- _SOURCE TEXT_
Jennifer Rumsey
About Jennifer W. Rumsey
Jennifer W. Rumsey (age 51) is an independent director of Hillenbrand, Inc. since 2020, serving on the Nominating/Corporate Governance (NCG) and Compensation & Management Development Committees; she is the Chair and CEO of Cummins, Inc. and brings deep engineering, operations, sustainability, and Six Sigma expertise. She holds an MS in Mechanical Engineering from MIT and a BS in Mechanical Engineering from Purdue University . The Board determined she is independent under NYSE and SEC rules despite limited, immaterial transactions between Hillenbrand and Cummins .
Past Roles
| Organization | Role | Tenure | Committees/Impact |
|---|---|---|---|
| Cummins, Inc. | Chair and CEO | Since 2023 | Led strategic transition to lower-carbon products; broad operations oversight . |
| Cummins, Inc. | President & CEO | 2022–2023 | Oversaw global operations and growth initiatives . |
| Cummins, Inc. | President & COO | 2021–2022 | Enterprise operations leadership across multiple business areas . |
| Cummins, Inc. | VP & President, Components Business | 2019–2021 | Product lifecycle responsibility and product quality . |
| Cummins, Inc. | VP, Chief Technical Officer | 2015–2019 | Led strategic investments and the sustainability/low-emissions transition . |
External Roles
| Organization | Role | Tenure | Notes |
|---|---|---|---|
| Cummins, Inc. (public company) | Chair; Director | Chair since 2023; Director since 2022 | Public board leadership; potential interlock addressed via independence review . |
| Purdue University, College of Engineering | Advisory Council Member | 2016–2022 | Academic advisory role . |
| U.S. DOE Hydrogen and Fuel Cell Technical Advisory Committee | Advisory Council Member | 2019–2021 | Technical advisory to DOE . |
Board Governance
- Committee assignments: Member, Nominating/Corporate Governance Committee and Compensation & Management Development Committee .
- Independence: Board determined Ms. Rumsey is independent under NYSE/SEC standards; reviewed Cummins-related transactions and deemed immaterial with no material interest, vendor selection involvement, or compensation linkage .

- _INFORMATION SHOWN_
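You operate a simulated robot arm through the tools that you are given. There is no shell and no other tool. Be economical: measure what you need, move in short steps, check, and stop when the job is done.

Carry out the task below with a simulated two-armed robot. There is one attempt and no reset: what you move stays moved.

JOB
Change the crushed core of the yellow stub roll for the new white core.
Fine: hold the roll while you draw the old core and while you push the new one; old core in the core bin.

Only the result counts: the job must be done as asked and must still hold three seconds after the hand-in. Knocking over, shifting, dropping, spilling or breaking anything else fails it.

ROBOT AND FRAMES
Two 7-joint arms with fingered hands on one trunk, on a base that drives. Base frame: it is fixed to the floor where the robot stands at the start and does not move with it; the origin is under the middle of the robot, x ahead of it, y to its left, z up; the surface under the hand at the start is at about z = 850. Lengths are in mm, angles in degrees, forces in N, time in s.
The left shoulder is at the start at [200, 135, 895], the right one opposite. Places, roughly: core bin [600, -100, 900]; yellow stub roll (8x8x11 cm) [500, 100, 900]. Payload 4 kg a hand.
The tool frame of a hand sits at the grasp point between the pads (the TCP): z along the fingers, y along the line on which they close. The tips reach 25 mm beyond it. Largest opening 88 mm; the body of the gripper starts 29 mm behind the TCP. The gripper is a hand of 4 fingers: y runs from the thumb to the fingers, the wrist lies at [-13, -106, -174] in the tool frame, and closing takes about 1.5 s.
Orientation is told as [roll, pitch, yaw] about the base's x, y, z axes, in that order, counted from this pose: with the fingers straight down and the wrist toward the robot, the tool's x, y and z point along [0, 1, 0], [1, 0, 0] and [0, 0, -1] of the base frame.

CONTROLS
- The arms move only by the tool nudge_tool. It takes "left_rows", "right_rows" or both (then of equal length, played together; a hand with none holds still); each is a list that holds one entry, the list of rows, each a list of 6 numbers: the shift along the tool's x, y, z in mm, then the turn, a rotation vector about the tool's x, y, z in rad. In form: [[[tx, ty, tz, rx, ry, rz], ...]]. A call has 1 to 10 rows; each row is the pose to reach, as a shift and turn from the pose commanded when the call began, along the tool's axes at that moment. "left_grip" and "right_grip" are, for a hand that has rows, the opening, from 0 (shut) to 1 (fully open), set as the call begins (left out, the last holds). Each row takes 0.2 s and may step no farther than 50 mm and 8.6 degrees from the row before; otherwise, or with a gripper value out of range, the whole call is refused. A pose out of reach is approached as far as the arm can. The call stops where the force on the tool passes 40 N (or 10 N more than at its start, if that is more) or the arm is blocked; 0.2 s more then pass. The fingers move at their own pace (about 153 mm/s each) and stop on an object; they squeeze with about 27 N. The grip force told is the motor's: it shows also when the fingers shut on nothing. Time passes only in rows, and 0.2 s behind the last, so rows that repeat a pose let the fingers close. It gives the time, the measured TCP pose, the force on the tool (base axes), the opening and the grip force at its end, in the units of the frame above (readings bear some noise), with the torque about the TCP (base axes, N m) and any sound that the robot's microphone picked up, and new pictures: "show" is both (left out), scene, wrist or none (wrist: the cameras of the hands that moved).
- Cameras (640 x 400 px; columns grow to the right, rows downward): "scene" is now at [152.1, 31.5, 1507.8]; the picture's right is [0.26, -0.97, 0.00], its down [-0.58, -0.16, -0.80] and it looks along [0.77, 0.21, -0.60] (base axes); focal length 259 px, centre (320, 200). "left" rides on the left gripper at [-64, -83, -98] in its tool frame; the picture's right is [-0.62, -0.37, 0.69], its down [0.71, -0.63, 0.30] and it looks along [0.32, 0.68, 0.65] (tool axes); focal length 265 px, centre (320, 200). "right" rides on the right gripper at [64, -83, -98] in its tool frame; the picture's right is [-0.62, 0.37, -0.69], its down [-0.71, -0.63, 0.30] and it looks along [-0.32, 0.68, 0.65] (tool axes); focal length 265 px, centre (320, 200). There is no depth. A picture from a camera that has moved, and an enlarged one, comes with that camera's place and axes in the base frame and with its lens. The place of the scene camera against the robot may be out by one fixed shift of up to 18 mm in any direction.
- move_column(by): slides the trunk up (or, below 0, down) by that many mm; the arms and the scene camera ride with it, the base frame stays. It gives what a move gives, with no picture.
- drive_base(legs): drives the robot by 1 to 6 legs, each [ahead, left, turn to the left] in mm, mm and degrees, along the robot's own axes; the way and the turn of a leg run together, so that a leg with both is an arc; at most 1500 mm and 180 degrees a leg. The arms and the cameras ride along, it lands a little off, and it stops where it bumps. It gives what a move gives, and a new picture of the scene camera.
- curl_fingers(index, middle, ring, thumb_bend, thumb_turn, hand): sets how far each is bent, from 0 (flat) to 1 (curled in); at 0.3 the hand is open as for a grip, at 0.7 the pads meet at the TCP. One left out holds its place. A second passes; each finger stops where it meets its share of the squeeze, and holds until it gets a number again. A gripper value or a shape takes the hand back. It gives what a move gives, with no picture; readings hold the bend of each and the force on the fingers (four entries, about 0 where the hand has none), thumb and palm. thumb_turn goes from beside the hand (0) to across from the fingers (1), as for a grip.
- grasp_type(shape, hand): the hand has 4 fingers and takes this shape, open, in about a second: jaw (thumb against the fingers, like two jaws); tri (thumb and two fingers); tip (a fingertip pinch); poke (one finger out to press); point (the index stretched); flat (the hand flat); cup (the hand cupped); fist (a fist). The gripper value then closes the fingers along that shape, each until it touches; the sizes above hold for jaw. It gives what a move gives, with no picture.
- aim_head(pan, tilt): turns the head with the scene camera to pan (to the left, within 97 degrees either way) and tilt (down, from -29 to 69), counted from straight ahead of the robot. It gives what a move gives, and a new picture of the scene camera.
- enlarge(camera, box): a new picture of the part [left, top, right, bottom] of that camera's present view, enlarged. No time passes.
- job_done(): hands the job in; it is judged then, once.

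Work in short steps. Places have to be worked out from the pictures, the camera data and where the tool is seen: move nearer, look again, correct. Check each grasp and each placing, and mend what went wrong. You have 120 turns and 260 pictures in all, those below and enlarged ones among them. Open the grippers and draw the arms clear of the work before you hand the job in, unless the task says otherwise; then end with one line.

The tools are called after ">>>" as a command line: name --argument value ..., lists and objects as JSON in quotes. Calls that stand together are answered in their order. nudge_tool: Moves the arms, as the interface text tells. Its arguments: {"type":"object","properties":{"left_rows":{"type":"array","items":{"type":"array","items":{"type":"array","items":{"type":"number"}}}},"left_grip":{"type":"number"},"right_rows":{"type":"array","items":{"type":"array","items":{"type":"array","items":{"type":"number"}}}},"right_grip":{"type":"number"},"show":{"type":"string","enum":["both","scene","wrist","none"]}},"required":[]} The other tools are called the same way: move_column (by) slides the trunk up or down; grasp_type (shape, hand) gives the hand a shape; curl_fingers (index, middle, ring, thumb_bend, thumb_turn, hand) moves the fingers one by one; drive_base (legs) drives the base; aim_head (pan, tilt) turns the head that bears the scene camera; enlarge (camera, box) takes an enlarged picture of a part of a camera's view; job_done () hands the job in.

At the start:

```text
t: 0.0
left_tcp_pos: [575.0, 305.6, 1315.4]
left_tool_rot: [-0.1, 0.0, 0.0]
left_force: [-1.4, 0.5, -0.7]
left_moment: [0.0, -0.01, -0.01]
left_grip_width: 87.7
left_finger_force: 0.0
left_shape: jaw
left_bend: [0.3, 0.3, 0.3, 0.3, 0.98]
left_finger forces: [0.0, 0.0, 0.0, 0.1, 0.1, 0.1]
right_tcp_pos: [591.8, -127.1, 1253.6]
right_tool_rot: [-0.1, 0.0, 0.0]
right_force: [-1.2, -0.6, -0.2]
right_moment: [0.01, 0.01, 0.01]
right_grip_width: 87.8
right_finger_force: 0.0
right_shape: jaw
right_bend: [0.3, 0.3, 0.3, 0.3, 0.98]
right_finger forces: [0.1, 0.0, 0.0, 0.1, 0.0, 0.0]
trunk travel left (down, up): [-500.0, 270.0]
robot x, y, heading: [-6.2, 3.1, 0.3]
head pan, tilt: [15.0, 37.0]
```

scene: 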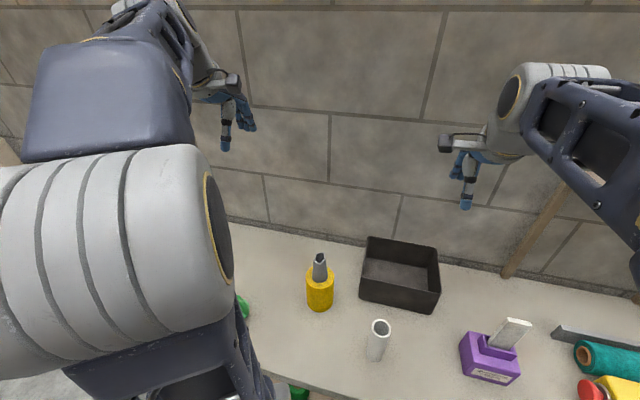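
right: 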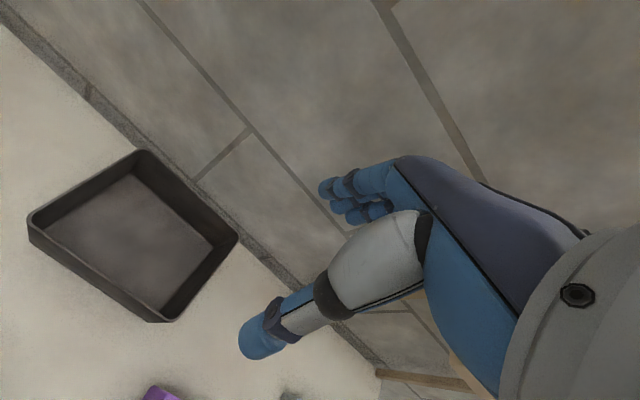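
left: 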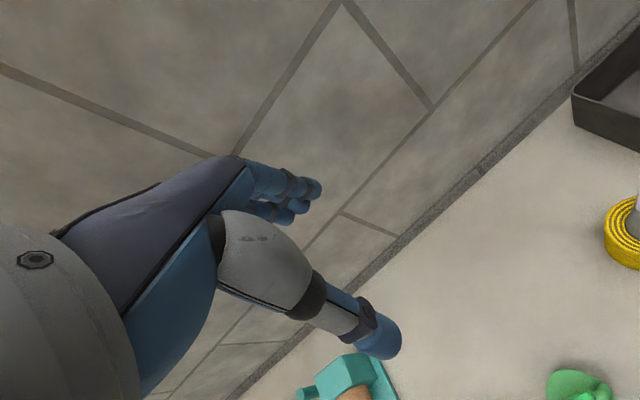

- _GOAL 1_
Copy the part of the source text from the words "- Independence: Board" through the words "compensation linkage .".
- _GOAL 2_
Can you repeat, word for word, every line above from the one containing "Fine: hold the" down to the one containing "ROBOT AND FRAMES", including both?

- _WRITTEN REPLY 1_
- Independence: Board determined Ms. Rumsey is independent under NYSE/SEC standards; reviewed Cummins-related transactions and deemed immaterial with no material interest, vendor selection involvement, or compensation linkage .

- _WRITTEN REPLY 2_
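Fine: hold the roll while you draw the old core and while you push the new one; old core in the core bin.

Only the result counts: the job must be done as asked and must still hold three seconds after the hand-in. Knocking over, shifting, dropping, spilling or breaking anything else fails it.

ROBOT AND FRAMES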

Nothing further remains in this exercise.